[START OF Information shown]
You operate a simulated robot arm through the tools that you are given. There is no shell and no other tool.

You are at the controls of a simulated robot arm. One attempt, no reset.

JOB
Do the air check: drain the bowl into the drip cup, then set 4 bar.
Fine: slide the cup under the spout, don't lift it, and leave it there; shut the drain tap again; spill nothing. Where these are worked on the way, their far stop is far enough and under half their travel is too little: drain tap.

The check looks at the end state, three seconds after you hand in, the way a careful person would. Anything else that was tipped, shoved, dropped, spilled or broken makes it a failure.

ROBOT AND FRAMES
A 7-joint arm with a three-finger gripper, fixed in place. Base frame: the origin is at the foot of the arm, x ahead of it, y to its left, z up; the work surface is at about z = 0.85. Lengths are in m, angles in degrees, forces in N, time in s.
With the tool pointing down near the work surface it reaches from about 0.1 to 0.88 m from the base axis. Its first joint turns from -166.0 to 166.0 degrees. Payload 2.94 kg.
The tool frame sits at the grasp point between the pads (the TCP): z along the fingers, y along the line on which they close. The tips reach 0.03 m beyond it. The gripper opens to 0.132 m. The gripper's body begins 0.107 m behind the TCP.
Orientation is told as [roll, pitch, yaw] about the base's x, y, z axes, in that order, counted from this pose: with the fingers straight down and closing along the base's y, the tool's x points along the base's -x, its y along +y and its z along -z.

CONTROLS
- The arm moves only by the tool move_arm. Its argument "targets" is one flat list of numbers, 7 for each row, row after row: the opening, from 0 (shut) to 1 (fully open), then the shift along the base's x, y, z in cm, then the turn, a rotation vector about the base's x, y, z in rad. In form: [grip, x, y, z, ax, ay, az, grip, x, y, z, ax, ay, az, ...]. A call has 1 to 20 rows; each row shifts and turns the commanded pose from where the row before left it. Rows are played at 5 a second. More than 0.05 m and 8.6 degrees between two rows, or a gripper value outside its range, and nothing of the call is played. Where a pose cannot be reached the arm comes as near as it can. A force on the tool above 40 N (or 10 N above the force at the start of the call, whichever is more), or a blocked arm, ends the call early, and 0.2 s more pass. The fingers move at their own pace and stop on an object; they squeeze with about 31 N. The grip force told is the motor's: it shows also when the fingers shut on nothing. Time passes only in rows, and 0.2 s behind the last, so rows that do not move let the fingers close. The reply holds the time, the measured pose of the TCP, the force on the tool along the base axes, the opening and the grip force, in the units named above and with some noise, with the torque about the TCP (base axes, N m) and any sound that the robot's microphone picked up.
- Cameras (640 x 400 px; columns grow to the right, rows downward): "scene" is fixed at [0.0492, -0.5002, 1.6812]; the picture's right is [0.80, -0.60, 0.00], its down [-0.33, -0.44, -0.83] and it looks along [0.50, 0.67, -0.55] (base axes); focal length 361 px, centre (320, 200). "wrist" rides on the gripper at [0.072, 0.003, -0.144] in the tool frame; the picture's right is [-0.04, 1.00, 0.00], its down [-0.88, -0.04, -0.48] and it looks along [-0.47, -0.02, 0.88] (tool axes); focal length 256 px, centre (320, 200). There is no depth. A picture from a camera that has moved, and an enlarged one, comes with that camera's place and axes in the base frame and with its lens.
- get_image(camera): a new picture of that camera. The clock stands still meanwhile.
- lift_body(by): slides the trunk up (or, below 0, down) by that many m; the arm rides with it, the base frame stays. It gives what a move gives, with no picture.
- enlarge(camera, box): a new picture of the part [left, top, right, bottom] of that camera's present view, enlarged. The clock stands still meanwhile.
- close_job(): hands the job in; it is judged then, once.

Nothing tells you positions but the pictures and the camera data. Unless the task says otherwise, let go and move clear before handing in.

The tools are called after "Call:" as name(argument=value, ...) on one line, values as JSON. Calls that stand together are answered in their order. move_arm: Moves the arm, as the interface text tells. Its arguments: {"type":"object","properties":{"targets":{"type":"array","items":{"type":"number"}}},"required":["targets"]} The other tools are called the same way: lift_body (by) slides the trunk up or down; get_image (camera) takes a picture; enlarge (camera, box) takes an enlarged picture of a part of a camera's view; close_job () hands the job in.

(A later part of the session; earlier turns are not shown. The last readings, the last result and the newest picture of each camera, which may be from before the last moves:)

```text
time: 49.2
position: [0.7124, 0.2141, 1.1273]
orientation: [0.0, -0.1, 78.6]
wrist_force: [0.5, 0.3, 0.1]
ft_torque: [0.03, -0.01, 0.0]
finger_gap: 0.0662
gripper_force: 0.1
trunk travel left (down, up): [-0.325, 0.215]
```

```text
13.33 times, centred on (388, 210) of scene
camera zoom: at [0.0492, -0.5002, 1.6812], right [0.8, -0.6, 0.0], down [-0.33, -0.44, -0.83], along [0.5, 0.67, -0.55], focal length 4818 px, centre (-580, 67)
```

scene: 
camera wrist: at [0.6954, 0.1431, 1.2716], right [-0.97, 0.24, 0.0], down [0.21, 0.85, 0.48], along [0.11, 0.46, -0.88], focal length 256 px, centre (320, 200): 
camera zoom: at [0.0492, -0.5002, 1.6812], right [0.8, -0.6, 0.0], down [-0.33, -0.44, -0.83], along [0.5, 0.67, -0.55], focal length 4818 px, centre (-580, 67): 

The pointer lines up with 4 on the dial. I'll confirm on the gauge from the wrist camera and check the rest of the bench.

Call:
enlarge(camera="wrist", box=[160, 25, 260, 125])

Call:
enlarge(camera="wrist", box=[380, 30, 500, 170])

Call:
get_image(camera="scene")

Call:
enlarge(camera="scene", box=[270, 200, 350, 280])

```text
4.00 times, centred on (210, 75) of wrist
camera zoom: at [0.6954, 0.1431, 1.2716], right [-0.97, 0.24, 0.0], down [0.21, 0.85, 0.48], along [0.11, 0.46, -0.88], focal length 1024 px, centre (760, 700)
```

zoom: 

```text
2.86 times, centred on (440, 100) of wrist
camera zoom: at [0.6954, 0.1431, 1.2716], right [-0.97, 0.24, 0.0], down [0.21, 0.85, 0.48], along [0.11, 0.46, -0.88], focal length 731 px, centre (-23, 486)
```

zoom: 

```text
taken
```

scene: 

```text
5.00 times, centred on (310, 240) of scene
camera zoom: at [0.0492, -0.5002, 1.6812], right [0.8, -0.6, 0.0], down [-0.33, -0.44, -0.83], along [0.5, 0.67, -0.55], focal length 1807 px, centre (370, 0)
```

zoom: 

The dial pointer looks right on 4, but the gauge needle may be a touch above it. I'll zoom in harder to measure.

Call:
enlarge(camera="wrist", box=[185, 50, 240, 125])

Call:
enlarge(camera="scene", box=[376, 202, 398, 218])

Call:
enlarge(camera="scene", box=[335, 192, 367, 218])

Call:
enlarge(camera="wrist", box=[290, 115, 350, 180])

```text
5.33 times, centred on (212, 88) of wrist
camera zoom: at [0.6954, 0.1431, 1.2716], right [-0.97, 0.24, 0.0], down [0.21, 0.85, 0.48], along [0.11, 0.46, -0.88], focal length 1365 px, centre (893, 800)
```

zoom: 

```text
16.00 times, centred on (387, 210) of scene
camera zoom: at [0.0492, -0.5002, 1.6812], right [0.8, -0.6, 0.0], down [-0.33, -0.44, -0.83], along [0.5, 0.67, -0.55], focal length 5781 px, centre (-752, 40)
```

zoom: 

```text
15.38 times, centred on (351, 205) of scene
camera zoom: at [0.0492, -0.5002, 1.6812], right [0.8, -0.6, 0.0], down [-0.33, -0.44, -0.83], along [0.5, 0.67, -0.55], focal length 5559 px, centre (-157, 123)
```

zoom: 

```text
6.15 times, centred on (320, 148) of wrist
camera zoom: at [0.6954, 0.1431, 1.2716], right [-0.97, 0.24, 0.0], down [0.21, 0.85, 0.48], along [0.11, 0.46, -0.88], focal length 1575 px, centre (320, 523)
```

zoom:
[END OF Information shown]
Task description: Write out the data again, exactly and in full.

Task output:
You operate a simulated robot arm through the tools that you are given. There is no shell and no other tool.

You are at the controls of a simulated robot arm. One attempt, no reset.

JOB
Do the air check: drain the bowl into the drip cup, then set 4 bar.
Fine: slide the cup under the spout, don't lift it, and leave it there; shut the drain tap again; spill nothing. Where these are worked on the way, their far stop is far enough and under half their travel is too little: drain tap.

The check looks at the end state, three seconds after you hand in, the way a careful person would. Anything else that was tipped, shoved, dropped, spilled or broken makes it a failure.

ROBOT AND FRAMES
A 7-joint arm with a three-finger gripper, fixed in place. Base frame: the origin is at the foot of the arm, x ahead of it, y to its left, z up; the work surface is at about z = 0.85. Lengths are in m, angles in degrees, forces in N, time in s.
With the tool pointing down near the work surface it reaches from about 0.1 to 0.88 m from the base axis. Its first joint turns from -166.0 to 166.0 degrees. Payload 2.94 kg.
The tool frame sits at the grasp point between the pads (the TCP): z along the fingers, y along the line on which they close. The tips reach 0.03 m beyond it. The gripper opens to 0.132 m. The gripper's body begins 0.107 m behind the TCP.
Orientation is told as [roll, pitch, yaw] about the base's x, y, z axes, in that order, counted from this pose: with the fingers straight down and closing along the base's y, the tool's x points along the base's -x, its y along +y and its z along -z.

CONTROLS
- The arm moves only by the tool move_arm. Its argument "targets" is one flat list of numbers, 7 for each row, row after row: the opening, from 0 (shut) to 1 (fully open), then the shift along the base's x, y, z in cm, then the turn, a rotation vector about the base's x, y, z in rad. In form: [grip, x, y, z, ax, ay, az, grip, x, y, z, ax, ay, az, ...]. A call has 1 to 20 rows; each row shifts and turns the commanded pose from where the row before left it. Rows are played at 5 a second. More than 0.05 m and 8.6 degrees between two rows, or a gripper value outside its range, and nothing of the call is played. Where a pose cannot be reached the arm comes as near as it can. A force on the tool above 40 N (or 10 N above the force at the start of the call, whichever is more), or a blocked arm, ends the call early, and 0.2 s more pass. The fingers move at their own pace and stop on an object; they squeeze with about 31 N. The grip force told is the motor's: it shows also when the fingers shut on nothing. Time passes only in rows, and 0.2 s behind the last, so rows that do not move let the fingers close. The reply holds the time, the measured pose of the TCP, the force on the tool along the base axes, the opening and the grip force, in the units named above and with some noise, with the torque about the TCP (base axes, N m) and any sound that the robot's microphone picked up.
- Cameras (640 x 400 px; columns grow to the right, rows downward): "scene" is fixed at [0.0492, -0.5002, 1.6812]; the picture's right is [0.80, -0.60, 0.00], its down [-0.33, -0.44, -0.83] and it looks along [0.50, 0.67, -0.55] (base axes); focal length 361 px, centre (320, 200). "wrist" rides on the gripper at [0.072, 0.003, -0.144] in the tool frame; the picture's right is [-0.04, 1.00, 0.00], its down [-0.88, -0.04, -0.48] and it looks along [-0.47, -0.02, 0.88] (tool axes); focal length 256 px, centre (320, 200). There is no depth. A picture from a camera that has moved, and an enlarged one, comes with that camera's place and axes in the base frame and with its lens.
- get_image(camera): a new picture of that camera. The clock stands still meanwhile.
- lift_body(by): slides the trunk up (or, below 0, down) by that many m; the arm rides with it, the base frame stays. It gives what a move gives, with no picture.
- enlarge(camera, box): a new picture of the part [left, top, right, bottom] of that camera's present view, enlarged. The clock stands still meanwhile.
- close_job(): hands the job in; it is judged then, once.

Nothing tells you positions but the pictures and the camera data. Unless the task says otherwise, let go and move clear before handing in.

The tools are called after "Call:" as name(argument=value, ...) on one line, values as JSON. Calls that stand together are answered in their order. move_arm: Moves the arm, as the interface text tells. Its arguments: {"type":"object","properties":{"targets":{"type":"array","items":{"type":"number"}}},"required":["targets"]} The other tools are called the same way: lift_body (by) slides the trunk up or down; get_image (camera) takes a picture; enlarge (camera, box) takes an enlarged picture of a part of a camera's view; close_job () hands the job in.

(A later part of the session; earlier turns are not shown. The last readings, the last result and the newest picture of each camera, which may be from before the last moves:)

```text
time: 49.2
position: [0.7124, 0.2141, 1.1273]
orientation: [0.0, -0.1, 78.6]
wrist_force: [0.5, 0.3, 0.1]
ft_torque: [0.03, -0.01, 0.0]
finger_gap: 0.0662
gripper_force: 0.1
trunk travel left (down, up): [-0.325, 0.215]
```

```text
13.33 times, centred on (388, 210) of scene
camera zoom: at [0.0492, -0.5002, 1.6812], right [0.8, -0.6, 0.0], down [-0.33, -0.44, -0.83], along [0.5, 0.67, -0.55], focal length 4818 px, centre (-580, 67)
```

scene: 
camera wrist: at [0.6954, 0.1431, 1.2716], right [-0.97, 0.24, 0.0], down [0.21, 0.85, 0.48], along [0.11, 0.46, -0.88], focal length 256 px, centre (320, 200): 
camera zoom: at [0.0492, -0.5002, 1.6812], right [0.8, -0.6, 0.0], down [-0.33, -0.44, -0.83], along [0.5, 0.67, -0.55], focal length 4818 px, centre (-580, 67): 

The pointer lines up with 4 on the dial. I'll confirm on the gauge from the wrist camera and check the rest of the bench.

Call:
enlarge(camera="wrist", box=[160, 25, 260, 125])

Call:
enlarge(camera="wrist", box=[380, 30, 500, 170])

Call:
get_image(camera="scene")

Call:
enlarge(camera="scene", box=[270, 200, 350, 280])

```text
4.00 times, centred on (210, 75) of wrist
camera zoom: at [0.6954, 0.1431, 1.2716], right [-0.97, 0.24, 0.0], down [0.21, 0.85, 0.48], along [0.11, 0.46, -0.88], focal length 1024 px, centre (760, 700)
```

zoom: 

```text
2.86 times, centred on (440, 100) of wrist
camera zoom: at [0.6954, 0.1431, 1.2716], right [-0.97, 0.24, 0.0], down [0.21, 0.85, 0.48], along [0.11, 0.46, -0.88], focal length 731 px, centre (-23, 486)
```

zoom: 

```text
taken
```

scene: 

```text
5.00 times, centred on (310, 240) of scene
camera zoom: at [0.0492, -0.5002, 1.6812], right [0.8, -0.6, 0.0], down [-0.33, -0.44, -0.83], along [0.5, 0.67, -0.55], focal length 1807 px, centre (370, 0)
```

zoom: 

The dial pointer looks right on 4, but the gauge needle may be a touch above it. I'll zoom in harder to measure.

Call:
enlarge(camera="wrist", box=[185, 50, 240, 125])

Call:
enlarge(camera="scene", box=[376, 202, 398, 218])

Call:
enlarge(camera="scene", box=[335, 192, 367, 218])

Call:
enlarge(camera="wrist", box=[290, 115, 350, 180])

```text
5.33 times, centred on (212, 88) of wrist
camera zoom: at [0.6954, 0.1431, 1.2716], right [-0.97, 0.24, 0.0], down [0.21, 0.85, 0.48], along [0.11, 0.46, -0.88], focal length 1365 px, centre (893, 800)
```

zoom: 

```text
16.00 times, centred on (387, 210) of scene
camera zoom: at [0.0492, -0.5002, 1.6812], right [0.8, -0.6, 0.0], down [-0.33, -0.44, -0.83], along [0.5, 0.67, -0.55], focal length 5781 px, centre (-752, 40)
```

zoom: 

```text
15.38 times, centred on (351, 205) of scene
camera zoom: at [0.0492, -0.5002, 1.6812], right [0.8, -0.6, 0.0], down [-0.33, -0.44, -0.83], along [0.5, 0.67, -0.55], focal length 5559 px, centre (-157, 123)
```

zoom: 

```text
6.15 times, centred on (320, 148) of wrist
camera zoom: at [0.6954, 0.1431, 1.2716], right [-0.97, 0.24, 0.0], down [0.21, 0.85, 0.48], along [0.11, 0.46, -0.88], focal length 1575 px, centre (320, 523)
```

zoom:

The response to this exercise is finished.